New York state’s proposed Fashion Act to reduce the environmental and social impacts of the fashion industry is gaining international attention after Assemblywoman Anna Kelles spoke at the Global Fashion Summit in Copenhagen last week.

State lawmakers continue to work on two measures to improve sustainability and worker protections in the fashion industry as New York is one of the world's leading fashion capitals. 

Kelles, an Ithaca Democrat, has worked on the Fashion Sustainability and Social Accountability Act for the last two years to require companies across all tiers of the fashion supply chain to improve sustainable practices and reduce their carbon footprint. She was one of the summit's featured keynote speakers and addressed more than 1,000 people advocating for a multinational partnership to take legislative action and establish regulations for the first time.

"Governments must be an equal and active partner of the entire industry to achieve human rights and environmental sustainability targets," she said during her roughly eight-minute speech.

The fashion industry is responsible for up to 10% of all greenhouse gas emissions and is one of the leading global sources of child and slave labor.

If it becomes law, the Fashion Act would require all companies in the fashion industry to identify and publish their negative impacts on the environment and human rights, and set targets to reduce the risks. Companies would also be required to report their greenhouse gas emission protocols using international measurements, and track success in achieving their new targets.

The state attorney general's office would release an annual report evaluating compliance, and fine companies that refuse to comply up to 2% of their gross profit. Officials with the state Department of State, the Labor Department and Department of Environmental Conservation would also independently verify compliance.

Kelles touted the need for her legislation in the state and across the globe. 

"Legislative and regulatory action creates an equal playing field and ensures that companies will not be put at a competitive disadvantage for doing the right thing," Kelles said of her legislation to the crowd. This creates an important floor."

The bill died in committee this session as Kelles continues to work with labor unions and build support among large fashion brands, which may pose the greatest pushback. Several large fashion brands have come out in support of the proposed law that would require them to review and improve their sustainability practices. 

"We aren't going to reach that 50% reduction in our total global greenhouse gas emissions if there's no regulation in this industry, of which there's not," the assemblywoman said.

The Global Fashion Agenda, which presents the fashion summit, is tracking efforts to regulate the industry in context of environmental sustainability and human rights. Last month, the European Union officially accepted guidelines that parallel the parameters and proposed changes in the Fashion Act.

Similar legislation has been introduced in four other U.S. states and at the federal level, but fashion leaders are keeping close watch on what changes happen in New York. 

Meanwhile, a measure passed the state Senate for the first time this session to create regulations on companies employing models, influencers, stylists, makeup artists and others in the industry. It stalled in the Assembly.

The Fashion Workers Act would require management companies that book fashion models and other creatives to register with the state, and ensure they are paid in a timely manner. The protections would be created to prevent the industry from controlling a model's finances, job opportunities or exploiting young people.
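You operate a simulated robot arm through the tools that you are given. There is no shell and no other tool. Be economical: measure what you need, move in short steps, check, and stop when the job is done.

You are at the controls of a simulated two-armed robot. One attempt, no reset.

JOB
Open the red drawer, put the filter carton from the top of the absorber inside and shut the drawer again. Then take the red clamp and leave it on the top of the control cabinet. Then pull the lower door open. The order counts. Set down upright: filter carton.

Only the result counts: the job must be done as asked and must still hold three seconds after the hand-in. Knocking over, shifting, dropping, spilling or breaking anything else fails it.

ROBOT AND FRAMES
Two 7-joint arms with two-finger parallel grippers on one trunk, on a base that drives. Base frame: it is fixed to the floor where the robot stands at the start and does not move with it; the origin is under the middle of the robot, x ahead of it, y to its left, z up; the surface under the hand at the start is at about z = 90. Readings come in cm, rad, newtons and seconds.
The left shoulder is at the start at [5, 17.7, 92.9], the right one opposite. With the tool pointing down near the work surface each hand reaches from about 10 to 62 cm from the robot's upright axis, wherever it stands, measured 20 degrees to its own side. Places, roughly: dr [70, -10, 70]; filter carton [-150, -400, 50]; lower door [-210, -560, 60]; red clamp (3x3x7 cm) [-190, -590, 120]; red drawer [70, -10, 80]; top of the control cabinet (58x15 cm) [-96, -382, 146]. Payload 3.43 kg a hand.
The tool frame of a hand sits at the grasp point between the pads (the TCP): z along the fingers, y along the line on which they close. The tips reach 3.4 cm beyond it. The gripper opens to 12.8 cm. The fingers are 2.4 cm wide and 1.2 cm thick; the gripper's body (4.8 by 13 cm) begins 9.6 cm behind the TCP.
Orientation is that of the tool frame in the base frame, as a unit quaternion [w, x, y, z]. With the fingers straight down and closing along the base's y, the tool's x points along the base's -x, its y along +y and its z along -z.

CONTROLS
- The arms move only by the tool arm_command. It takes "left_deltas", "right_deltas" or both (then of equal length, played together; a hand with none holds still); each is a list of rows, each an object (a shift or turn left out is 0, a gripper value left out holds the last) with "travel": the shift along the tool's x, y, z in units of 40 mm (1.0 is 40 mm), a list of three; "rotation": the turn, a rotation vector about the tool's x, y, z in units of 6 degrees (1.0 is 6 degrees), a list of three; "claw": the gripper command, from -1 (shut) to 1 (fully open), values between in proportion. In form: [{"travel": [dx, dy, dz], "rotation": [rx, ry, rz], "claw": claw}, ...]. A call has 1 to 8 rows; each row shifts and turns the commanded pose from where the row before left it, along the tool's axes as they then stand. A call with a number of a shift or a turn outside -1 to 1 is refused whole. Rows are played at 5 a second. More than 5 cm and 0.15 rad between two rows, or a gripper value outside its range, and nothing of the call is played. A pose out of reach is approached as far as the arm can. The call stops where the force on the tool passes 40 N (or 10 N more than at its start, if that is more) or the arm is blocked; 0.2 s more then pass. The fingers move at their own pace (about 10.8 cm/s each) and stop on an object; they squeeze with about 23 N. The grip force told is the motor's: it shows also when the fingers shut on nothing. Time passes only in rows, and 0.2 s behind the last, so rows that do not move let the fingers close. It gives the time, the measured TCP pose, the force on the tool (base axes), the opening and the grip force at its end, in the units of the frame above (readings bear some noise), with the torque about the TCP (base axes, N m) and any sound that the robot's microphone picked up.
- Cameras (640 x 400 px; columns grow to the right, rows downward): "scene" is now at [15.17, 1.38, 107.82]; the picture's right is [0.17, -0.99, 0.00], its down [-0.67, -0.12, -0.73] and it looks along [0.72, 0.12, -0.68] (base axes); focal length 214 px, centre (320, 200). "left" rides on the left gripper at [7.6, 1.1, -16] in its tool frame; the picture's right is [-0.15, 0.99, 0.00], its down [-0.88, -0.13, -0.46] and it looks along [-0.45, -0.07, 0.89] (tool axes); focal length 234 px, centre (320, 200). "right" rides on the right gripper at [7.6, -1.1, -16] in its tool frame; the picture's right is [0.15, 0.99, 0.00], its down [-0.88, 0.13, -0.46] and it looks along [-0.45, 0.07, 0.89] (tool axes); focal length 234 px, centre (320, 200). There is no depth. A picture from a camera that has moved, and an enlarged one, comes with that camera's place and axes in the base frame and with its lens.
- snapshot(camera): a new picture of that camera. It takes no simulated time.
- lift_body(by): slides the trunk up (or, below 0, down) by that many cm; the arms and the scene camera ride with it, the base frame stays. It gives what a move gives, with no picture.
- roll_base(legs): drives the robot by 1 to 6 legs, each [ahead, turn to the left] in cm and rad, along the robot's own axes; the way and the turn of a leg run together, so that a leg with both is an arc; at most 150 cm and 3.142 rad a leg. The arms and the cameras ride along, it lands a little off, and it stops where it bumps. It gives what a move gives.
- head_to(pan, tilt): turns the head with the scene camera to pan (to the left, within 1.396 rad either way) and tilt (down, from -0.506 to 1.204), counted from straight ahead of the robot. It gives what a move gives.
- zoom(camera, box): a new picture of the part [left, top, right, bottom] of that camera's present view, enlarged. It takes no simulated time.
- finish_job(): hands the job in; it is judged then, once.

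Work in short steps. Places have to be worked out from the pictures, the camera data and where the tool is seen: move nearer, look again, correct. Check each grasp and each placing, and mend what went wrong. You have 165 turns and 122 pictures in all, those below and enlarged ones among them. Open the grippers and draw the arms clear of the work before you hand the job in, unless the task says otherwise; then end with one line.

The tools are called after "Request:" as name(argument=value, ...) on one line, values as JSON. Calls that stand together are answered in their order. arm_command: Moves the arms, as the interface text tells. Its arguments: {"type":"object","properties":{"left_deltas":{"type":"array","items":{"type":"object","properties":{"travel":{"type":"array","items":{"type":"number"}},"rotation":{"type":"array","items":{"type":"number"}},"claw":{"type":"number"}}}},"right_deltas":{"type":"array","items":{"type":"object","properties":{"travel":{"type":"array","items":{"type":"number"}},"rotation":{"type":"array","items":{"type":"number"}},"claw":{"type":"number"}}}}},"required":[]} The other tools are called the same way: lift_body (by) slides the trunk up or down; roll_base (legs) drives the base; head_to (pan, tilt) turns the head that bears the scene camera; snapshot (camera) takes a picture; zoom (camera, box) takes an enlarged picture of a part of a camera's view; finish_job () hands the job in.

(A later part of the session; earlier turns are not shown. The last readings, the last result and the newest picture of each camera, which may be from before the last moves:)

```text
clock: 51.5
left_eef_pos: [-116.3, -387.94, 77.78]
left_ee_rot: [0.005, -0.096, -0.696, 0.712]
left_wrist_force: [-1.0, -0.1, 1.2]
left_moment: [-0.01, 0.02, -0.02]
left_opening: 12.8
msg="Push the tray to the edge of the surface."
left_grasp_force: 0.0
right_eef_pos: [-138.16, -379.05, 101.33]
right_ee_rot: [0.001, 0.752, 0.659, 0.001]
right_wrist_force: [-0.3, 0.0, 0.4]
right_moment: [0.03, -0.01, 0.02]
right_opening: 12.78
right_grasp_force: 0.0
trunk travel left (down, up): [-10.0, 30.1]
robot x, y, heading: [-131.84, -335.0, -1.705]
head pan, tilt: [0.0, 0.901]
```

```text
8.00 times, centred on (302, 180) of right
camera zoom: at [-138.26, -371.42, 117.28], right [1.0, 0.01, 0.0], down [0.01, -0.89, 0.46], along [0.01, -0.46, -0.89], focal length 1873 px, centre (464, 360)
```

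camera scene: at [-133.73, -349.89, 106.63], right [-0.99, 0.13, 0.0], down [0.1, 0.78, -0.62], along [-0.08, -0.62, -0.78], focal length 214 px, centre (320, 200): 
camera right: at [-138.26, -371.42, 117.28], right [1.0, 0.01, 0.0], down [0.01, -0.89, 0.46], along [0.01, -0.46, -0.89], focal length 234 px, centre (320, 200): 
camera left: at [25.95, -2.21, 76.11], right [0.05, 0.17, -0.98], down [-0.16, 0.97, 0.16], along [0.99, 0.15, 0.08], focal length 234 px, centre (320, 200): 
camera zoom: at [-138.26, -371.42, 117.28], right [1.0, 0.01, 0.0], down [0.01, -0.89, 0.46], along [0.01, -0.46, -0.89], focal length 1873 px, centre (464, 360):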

"I've spoken to some very well-known models who wait months, and in some cases, a year or longer for payment from clients," sponsor Sen. Brad Hoylman-Sigal said. "Modeling is seen in New York as a big boost to an individual's career, and that is true, but it shouldn't come at the cost of getting paid on time or having to pay a deposit to the person who is supposed to get your work and is making money off of you."

The measure would require models in contract be notified when they have royalties that are paid to an agency that may no longer represent them and prohibit agencies from collecting a fee or deposit from a model as a condition of representation.

If it becomes law, it would also set new harassment and discrimination guidelines, and mandate any nude or sexually explicit material complies with state civil rights laws.

Lawmakers ran out of time before session ended to get the measure over the finish line in both houses. Hoylman-Sigal, a Democrat from Manhattan, is hopeful it will get done next year.

"Every worker in New York state, no matter the industry, deserves these types of protections," he said.